Li Shun’s works for this exhibition appear to have three directions, which in fact all directed towards photography with the notion of ‘transformation’. Interestingly, photography only works as a medium and a process instead of the result. But it is also a result, or at least one of the results. Li Shun’s works are typical products of methodology, and we can even extend this notion to his world view of the world.
Direction No. 1: White Paperseries. Li shoots pieces of white paper of different shapes and prints them onto themselves. Or, he downsizes the images and repeats this process every time during printing. In this way, a piece of apparently meaningless white paper is: first a piece of artistic works; second, an object of expression; and third, a carrier of the artistic works. This seemly simple idea is a complicated transformation from concept to works, from conceptual appropriation to actual representation, and from a single medium to a mixture embodiment. It also represents a train of thoughts of the artist and his different way of ‘observing’ the ‘objects’. This world can never be summarized by one ‘perspective’. ‘Compound eye’ and even ‘beehive eye’ start with modernism, which are also highlights in the evolution of contemporary art. Representative and abstract at the same time, the white papers are translated into two catagories of works: one has concrete images (White Paper Series 1) and the other with abstract appearances (White Paper Series 2). The set of works are so interesting in that it develops into two artistic extremes by using the same artistic approach.
Direction No. 2: Study the Nature of Things series. At night, Li Shun drove his car through the city and collects the light with his camera using long-time exposures. He then selected thousands of random lines and composes them into parts of Chinese characters. Then he referred to calligraphy dictionary and made Chinese characters or quasi-characters out of them. This is an arduous yet interesting process. The final result is ‘calligraphy of lights’, which is a piece of works done by nature instead of after nature. It is a combination of nature and artificial through manual work. One of the features of contemporary art is to make a simple thing complicated. In this process, what the artist adds is not meaningless irrigation, but nutrition, or rather complicated content. The artist extracted Chinese calligraphy out of its original context to construct the life-like sense of form which target at typical characteristic of contemporary art: humor. The idea of making art out of Chinese characters originates from conceptual art. There are many instances of using original characters or made-up new characters, but it is rare to see someone making characters with images. The idea of making characters with images is away from the tradition of character making. To solidified momentary light and shadow, yearns for eternality but at the same time questions itself.

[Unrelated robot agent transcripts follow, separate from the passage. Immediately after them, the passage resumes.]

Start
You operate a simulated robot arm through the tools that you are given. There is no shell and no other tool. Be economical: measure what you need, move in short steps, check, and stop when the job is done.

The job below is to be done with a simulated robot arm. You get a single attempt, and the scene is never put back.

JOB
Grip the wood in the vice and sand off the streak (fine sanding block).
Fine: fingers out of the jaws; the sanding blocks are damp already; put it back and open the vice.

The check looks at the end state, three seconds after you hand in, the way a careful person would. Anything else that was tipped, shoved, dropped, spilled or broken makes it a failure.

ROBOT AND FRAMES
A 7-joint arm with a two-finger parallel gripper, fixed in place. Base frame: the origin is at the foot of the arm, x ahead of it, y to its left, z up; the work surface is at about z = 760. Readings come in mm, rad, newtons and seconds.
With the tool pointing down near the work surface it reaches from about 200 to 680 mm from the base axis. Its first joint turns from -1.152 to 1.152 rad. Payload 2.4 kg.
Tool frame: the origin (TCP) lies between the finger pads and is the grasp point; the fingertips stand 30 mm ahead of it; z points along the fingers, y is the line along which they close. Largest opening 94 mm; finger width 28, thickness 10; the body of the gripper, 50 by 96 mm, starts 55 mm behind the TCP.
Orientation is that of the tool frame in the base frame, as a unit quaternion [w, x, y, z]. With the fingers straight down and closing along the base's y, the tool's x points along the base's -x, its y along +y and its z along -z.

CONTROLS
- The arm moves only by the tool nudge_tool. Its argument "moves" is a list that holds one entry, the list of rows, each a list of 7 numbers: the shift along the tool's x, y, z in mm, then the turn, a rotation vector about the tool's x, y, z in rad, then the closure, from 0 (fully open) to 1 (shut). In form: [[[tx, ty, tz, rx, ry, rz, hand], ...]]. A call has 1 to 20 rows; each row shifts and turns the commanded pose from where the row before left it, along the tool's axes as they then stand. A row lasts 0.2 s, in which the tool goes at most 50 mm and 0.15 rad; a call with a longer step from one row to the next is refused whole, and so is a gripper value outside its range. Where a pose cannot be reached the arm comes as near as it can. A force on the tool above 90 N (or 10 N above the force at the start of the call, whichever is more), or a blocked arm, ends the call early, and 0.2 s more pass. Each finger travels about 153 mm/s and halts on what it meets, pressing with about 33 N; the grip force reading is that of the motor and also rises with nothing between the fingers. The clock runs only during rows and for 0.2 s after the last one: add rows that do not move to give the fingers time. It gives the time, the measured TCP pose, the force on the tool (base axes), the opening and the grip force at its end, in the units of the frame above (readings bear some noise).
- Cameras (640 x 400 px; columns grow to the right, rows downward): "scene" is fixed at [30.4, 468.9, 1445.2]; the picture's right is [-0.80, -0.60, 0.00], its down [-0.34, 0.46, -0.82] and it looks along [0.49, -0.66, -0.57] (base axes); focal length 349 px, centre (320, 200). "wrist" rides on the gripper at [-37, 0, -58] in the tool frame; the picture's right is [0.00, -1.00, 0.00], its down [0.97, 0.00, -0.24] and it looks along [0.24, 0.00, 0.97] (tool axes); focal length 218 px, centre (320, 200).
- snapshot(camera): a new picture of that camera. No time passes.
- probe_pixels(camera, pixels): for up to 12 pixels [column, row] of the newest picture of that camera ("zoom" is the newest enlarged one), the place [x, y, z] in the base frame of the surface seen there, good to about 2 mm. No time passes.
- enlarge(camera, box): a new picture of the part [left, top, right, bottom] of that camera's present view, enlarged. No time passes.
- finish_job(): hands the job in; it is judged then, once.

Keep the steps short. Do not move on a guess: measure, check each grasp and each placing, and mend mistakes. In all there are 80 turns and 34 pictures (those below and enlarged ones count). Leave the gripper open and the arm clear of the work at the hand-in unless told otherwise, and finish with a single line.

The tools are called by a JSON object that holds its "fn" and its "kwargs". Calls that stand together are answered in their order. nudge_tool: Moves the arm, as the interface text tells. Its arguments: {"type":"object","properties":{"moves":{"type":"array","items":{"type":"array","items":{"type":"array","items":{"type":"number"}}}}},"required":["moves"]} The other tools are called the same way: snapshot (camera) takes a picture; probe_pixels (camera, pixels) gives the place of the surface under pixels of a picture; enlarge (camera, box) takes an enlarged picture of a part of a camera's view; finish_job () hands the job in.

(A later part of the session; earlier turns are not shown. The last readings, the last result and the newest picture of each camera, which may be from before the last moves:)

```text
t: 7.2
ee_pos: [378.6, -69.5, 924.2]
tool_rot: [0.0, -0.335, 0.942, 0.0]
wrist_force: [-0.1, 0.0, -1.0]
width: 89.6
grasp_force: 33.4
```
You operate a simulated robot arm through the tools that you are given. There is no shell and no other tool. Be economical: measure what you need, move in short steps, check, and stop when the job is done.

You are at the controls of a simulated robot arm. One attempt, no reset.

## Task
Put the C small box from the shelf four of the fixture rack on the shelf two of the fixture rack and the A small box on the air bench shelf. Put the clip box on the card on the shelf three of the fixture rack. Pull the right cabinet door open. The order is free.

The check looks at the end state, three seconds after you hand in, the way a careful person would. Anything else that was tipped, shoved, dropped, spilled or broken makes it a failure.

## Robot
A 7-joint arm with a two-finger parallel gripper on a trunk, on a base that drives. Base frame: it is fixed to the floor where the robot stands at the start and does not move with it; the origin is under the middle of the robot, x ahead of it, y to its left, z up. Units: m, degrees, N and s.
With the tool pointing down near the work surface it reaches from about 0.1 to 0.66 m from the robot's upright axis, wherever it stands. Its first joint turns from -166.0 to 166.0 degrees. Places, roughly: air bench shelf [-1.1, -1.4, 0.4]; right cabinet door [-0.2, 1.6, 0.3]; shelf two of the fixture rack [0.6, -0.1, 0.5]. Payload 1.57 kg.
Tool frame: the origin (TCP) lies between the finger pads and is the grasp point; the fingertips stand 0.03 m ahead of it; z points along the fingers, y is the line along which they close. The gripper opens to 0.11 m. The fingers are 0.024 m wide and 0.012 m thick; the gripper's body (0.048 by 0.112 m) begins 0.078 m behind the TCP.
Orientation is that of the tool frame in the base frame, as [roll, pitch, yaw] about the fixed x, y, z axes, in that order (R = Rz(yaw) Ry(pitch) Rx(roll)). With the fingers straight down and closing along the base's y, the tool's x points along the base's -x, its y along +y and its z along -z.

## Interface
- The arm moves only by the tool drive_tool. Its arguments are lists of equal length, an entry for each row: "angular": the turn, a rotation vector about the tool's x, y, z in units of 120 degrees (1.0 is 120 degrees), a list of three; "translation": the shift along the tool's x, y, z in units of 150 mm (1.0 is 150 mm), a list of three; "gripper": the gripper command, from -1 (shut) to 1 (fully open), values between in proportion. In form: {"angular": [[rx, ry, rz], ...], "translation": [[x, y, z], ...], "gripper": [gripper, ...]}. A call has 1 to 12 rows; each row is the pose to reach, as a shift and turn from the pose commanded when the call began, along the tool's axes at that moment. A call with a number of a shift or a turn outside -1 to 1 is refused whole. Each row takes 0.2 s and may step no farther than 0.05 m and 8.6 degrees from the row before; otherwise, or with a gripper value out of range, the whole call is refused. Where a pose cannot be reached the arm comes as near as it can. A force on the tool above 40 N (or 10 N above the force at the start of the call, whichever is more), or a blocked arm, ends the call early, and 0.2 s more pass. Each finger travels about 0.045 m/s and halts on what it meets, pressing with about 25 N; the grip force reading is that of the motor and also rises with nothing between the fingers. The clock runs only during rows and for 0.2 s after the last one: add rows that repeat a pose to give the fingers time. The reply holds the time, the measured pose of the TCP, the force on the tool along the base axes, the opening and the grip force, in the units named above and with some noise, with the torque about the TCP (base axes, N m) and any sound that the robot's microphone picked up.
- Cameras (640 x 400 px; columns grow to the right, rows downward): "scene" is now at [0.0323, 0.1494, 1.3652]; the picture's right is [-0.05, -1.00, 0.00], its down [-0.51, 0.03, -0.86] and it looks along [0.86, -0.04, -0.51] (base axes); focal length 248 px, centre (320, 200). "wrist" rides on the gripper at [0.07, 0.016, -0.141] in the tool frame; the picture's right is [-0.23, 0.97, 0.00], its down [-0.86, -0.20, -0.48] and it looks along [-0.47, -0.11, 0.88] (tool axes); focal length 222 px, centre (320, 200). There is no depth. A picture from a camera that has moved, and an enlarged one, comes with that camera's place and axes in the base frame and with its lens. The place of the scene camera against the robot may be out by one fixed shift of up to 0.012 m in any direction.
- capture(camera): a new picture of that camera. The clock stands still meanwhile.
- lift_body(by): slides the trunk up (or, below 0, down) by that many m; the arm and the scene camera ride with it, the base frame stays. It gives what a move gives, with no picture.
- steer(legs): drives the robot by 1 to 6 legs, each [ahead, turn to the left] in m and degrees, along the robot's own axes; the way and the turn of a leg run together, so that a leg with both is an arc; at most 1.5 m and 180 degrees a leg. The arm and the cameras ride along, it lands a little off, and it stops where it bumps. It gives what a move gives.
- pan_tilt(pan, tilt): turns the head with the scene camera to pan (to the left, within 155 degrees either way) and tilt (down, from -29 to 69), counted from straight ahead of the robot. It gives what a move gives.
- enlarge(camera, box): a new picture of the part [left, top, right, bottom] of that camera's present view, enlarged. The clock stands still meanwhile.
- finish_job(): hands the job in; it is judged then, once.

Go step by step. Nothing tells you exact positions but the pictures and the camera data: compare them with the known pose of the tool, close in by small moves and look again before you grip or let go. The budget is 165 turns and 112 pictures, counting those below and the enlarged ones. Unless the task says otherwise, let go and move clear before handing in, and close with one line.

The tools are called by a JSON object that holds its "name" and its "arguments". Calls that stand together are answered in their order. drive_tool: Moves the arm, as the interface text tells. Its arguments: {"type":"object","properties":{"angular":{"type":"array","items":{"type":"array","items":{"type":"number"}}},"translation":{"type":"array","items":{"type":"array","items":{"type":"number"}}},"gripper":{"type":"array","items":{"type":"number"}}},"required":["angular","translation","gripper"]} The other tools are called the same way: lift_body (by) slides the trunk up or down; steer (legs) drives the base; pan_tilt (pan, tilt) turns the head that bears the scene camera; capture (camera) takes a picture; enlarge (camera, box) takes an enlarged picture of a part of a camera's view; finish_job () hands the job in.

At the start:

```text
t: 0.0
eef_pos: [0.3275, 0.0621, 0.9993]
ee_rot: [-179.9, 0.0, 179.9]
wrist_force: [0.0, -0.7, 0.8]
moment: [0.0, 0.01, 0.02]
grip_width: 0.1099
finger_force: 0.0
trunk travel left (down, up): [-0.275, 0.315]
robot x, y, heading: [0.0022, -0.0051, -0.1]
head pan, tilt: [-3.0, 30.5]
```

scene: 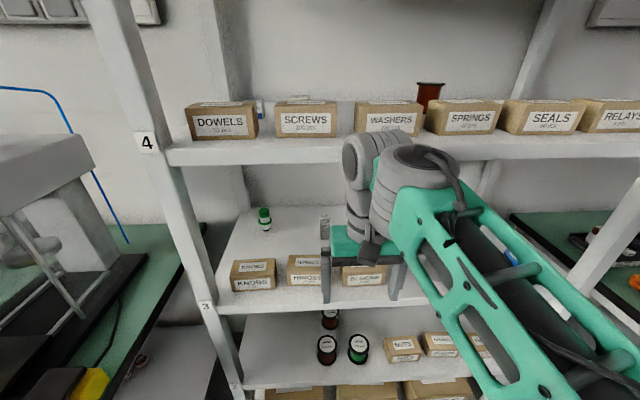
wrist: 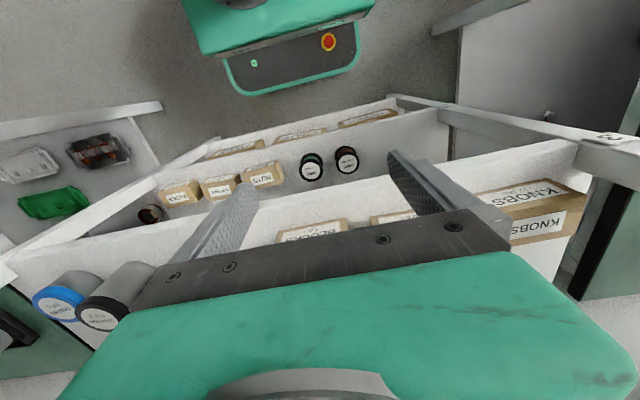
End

Direction No. 3: Untitledseries. Li Shun first drew images of black-and-white portraits with charcoal pencils on the negatives, and transfer the images onto the photographic paper. Photography is invented to represent an ‘authenticity’, but Li Shun works against it. On the one hand, he questions the authenticity of ‘truthful representation’, on the other, he ‘restores’ the ‘authentic illution’ as much as he can. The questioning of existent principles is an obvious solution in contemporary art, as well as a direct expression of its contemporariness. The charm of contemporary art lies in its uncertainty, which interchange the places of the process and the result, and thus sets up an ongoing paradox without solution. The sketches work like film negatives, and the negative films produce positive images. The study of materials and forms takes the spectators into a familiar yet strange setting, and makes them unable to see. The interchanges of roles in role-play have always been something spectacular in life. Illusions and misinterpretations are also part of human life. Artists are the sorcerers for humans, and they trick human beings from the known into the unknown.
Li Shun is a thoughtful and interesting artist. He often presents ‘simple and accessible’ results with complicated thoughts. But, the result is not an end.
You are still young, please keep going forward.